The bishop said he had spoken briefly with Father Afina the day after the abduction and described him as “sounding OK” and “in good spirits” despite exhaustion.

OSV News has contacted the Diocese of Maiduguri, where Father Afina was ordained in 2010, for an update and is awaiting a response.

According to Bishop Bakeni, the priest had been traveling from the city of Mubi, his current pastoral assignment, to Maiduguri for a workshop. At a military checkpoint, his convoy was ambushed by armed men, with a rocket-propelled grenade striking one of the vehicles, killing one and wounding others.

The bishop said it was not clear if Father Afina was the intended target of the attack.

However, a recent report from Fides Agency — the information service of the Pontifical Mission Societies — found that since 2015, 145 priests were abducted in Nigeria, with 11 killed and four still missing as of March.
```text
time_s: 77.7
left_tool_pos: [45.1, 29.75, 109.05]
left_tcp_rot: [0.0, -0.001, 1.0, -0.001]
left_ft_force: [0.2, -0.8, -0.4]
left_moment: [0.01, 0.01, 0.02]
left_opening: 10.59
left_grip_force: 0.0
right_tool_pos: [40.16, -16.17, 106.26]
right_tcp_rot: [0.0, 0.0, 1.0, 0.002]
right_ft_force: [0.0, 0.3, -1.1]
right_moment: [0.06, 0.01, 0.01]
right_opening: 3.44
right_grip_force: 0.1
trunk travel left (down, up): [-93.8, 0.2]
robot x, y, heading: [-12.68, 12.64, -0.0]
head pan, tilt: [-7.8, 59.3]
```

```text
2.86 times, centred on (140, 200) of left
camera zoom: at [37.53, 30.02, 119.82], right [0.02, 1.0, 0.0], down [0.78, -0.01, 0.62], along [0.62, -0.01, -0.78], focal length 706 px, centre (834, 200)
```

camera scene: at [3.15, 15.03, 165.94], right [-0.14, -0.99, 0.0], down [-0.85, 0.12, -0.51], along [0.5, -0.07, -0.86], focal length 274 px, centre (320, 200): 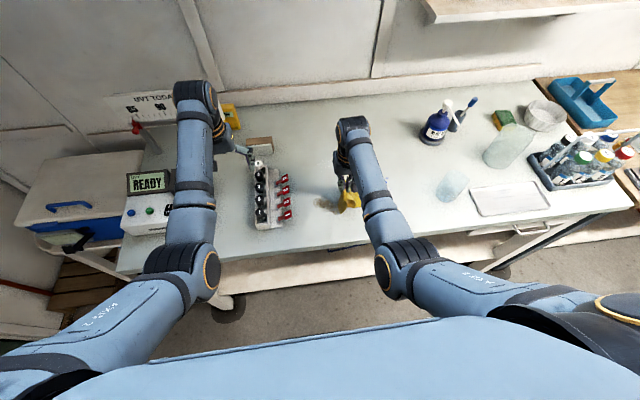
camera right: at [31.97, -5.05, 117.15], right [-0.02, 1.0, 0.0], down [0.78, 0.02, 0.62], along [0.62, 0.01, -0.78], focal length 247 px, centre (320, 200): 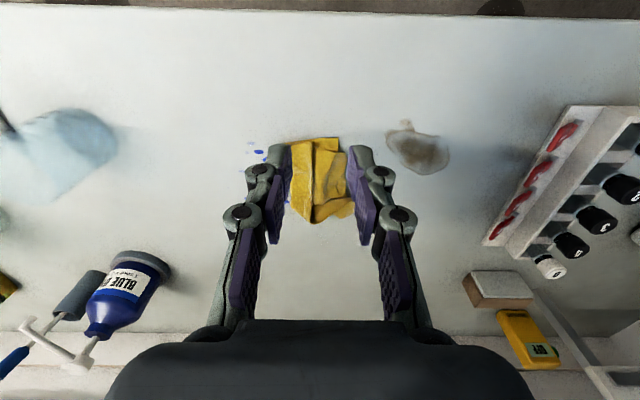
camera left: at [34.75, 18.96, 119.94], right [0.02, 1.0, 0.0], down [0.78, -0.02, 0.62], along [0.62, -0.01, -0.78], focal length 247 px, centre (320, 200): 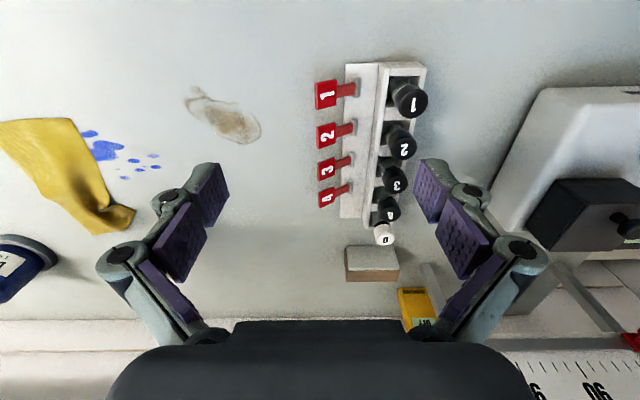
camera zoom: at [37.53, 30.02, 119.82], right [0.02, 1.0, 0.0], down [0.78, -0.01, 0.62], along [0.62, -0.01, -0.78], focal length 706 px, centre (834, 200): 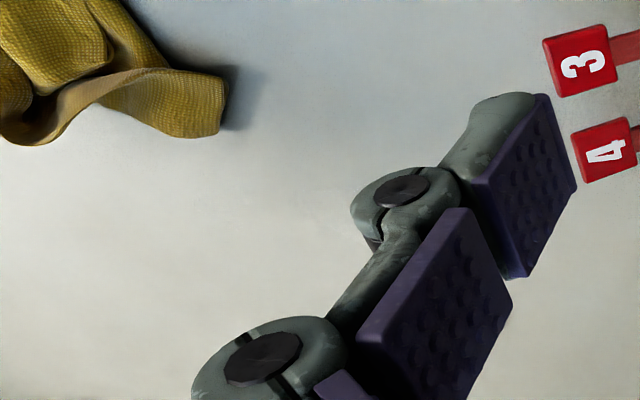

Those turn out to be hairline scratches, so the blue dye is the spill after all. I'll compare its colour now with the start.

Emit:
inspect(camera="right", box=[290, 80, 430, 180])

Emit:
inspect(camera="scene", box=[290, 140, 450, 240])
Father Sylvester Okechukwu of the Diocese of Kafanchan was murdered March 5, a day after he had been seized. Days earlier, Diocese of Auchi seminarian Andrew Peter was killed by gunmen who also abducted Father Philip Ekweli. The priest spent 10 days in captivity prior to his March 13 release.

In Alaska, Bishop Steven J. Maekawa of Fairbanks called for prayer, following a June 3 Mass celebrated for Father Afina at Sacred Heart Cathedral, which drew some 200 in-person as well as online participants.
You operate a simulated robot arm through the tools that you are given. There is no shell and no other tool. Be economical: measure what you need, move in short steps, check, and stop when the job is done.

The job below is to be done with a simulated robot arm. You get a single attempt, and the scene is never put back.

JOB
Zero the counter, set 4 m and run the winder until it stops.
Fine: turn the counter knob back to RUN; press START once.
Writing in a June 5 letter to the faithful, Bishop Maekawa reiterated his homily from that liturgy, referencing the Gospel account of the paralyzed man brought by friends through the roof of a house to obtain healing from Christ (Mk 2:1-12).

“We are a powerful people,” said the bishop. “Much like the men who make a hole in the roof to lower their friend through it to bring him to Jesus, we are able to bring those in need to our Lord Jesus with our prayers. Without the Lord we can do nothing. Great things can be accomplished by appealing to the love of God.”

Bishop Maekawa said Father Afina and all held captive “need as many people as possible praying for them and for their captors.”

He asked the faithful to remember them in the general intercessions at Sunday Mass, while also requesting each community to offer a eucharistic holy hour and undertake “additional acts of penance for the strength and safety of our brother.”

“Let us call upon the Spirit of God to strengthen, protect and deliver Fr. Alphonsus and all who are in captivity,” wrote Bishop Maekawa.

Also on June 5, U.S. Sen. Lisa Murkowski, R-Alaska, posted on social media that she was praying for the priest, saying he had “served communities across rural Alaska, and returned to Nigeria to establish a trauma center for victims of Boko Haram.

“No one should be violated or persecuted for their faith, and I join the Fairbanks diocese in praying for his safe return,” said Murkowski.

Father Robert Fath, vicar general of the Diocese of Fairbanks, described Father Afina to local media as “a man of great prayer, a man of great faith” and a “very gregarious and happy individual.”

“He … always had a smile on his face and was always laughing, regaling us with stories from back in Nigeria,” said Father Fath.

Kidnapping by various armed groups in Nigeria, particularly in the nation’s north, has been an endemic problem for a number of years.

In December, Nigeria’s National Bureau of Statistics released a report showing more than 2 million had been abducted between May 2023 and April 2024 alone, with 600,000 Nigerians killed and Nigerians paying some $1.42 billion in ransom — an average of $1,700 per incident — during that period.

Boko Haram, an Islamist extremist group, has spearheaded such attacks in recent years, brazenly capturing 276 schoolgirls in Chibok in 2014 — an ambush that prompted international outrage, but little sustained effort to secure the girls’ safe return. As of 2024, 82 remained in captivity, with the others released or escaping on their own. More than 1,400 children have been abducted since the Chibok attack, according to a 2024 report by Amnesty International.